#### [Given task]
Tally every line featuring "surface", then give that tally alone.

#### [Recorded information]
-- start --
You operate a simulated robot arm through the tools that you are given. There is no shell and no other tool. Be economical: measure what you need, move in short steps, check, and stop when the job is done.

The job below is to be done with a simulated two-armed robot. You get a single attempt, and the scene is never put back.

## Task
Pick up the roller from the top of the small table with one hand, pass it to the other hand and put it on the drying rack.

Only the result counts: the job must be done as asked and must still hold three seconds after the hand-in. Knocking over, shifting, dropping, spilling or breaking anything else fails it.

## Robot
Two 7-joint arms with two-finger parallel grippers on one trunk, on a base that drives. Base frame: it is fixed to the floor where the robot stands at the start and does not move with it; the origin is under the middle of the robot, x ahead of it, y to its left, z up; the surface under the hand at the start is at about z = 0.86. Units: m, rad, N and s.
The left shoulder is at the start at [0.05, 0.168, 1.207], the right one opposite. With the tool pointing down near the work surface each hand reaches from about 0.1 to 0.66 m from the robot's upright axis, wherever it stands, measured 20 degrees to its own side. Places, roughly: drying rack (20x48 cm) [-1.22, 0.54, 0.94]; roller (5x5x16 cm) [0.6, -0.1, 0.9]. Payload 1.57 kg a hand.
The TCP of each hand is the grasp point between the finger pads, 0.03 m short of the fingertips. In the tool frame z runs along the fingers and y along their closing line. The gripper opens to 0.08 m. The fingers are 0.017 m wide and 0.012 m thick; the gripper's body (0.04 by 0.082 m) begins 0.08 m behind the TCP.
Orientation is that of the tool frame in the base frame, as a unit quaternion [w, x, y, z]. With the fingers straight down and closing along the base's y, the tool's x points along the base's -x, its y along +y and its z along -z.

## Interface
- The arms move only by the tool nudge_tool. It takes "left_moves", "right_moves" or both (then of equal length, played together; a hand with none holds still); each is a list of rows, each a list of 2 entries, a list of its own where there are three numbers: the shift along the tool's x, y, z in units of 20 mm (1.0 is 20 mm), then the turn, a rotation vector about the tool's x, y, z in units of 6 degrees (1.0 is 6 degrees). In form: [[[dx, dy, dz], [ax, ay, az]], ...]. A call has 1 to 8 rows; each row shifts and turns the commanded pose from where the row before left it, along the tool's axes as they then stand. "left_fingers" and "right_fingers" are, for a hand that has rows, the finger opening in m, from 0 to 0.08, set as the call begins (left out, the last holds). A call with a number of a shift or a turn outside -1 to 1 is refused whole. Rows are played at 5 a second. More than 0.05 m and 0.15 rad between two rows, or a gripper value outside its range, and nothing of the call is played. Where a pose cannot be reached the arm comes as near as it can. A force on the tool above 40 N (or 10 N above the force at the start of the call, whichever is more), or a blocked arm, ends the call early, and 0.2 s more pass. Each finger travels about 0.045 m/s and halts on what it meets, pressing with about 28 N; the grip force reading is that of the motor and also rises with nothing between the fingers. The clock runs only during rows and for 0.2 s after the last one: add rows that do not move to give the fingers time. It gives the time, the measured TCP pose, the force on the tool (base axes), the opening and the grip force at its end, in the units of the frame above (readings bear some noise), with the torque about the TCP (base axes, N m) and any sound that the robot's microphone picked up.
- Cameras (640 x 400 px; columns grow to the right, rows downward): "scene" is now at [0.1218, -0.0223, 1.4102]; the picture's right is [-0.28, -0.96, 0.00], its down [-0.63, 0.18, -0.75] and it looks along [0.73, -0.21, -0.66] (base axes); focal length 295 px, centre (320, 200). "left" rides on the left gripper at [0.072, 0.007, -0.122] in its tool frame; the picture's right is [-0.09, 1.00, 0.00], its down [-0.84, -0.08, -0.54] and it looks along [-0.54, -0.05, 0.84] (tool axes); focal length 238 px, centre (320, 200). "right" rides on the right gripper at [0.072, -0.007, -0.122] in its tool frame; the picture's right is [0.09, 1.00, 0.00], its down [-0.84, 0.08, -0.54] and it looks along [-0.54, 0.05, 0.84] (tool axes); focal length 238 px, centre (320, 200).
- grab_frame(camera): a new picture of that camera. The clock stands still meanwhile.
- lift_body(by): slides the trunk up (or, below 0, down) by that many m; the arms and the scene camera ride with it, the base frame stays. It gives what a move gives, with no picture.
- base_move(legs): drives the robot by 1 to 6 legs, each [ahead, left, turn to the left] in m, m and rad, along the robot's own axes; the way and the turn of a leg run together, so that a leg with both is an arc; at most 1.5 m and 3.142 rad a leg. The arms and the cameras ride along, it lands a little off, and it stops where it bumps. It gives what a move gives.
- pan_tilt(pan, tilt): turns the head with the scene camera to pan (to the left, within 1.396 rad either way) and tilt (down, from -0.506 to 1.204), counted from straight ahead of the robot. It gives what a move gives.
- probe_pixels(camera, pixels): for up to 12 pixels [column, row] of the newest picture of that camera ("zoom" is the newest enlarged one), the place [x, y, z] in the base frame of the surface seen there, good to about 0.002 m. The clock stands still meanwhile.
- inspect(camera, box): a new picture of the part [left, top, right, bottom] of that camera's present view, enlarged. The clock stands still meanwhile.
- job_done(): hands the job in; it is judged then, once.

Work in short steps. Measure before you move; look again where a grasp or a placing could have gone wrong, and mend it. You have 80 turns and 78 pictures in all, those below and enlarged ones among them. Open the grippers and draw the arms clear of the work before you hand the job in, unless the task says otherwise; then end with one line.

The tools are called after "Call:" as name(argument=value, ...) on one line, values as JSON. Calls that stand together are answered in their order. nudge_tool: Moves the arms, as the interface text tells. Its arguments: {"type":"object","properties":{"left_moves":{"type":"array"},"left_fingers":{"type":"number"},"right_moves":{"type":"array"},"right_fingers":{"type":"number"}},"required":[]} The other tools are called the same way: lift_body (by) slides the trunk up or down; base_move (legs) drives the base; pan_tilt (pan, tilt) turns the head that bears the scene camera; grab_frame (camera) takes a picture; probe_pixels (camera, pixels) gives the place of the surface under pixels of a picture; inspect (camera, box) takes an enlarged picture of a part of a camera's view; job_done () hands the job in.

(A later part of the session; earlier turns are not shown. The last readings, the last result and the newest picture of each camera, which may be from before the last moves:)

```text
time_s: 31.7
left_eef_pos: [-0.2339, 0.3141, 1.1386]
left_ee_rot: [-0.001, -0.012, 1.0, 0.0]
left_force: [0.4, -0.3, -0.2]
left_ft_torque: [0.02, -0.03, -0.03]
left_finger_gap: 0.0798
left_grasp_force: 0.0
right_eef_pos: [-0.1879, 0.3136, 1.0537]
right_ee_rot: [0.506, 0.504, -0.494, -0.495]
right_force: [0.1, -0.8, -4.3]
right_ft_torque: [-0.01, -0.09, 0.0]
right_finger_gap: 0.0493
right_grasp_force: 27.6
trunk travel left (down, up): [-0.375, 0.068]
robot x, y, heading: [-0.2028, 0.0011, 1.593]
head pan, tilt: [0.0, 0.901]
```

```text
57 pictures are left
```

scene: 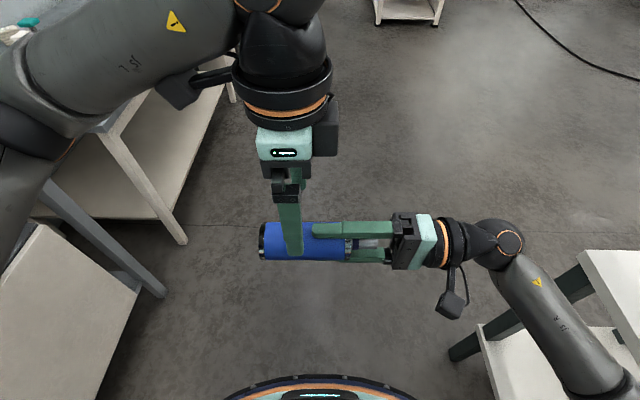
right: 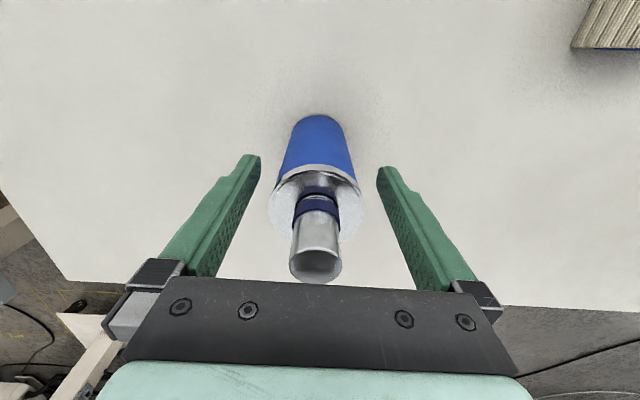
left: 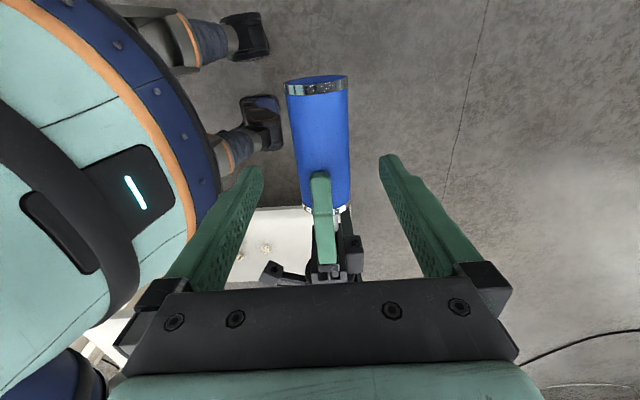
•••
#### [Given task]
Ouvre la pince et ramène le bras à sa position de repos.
-- end --
#### [Exercise response]
4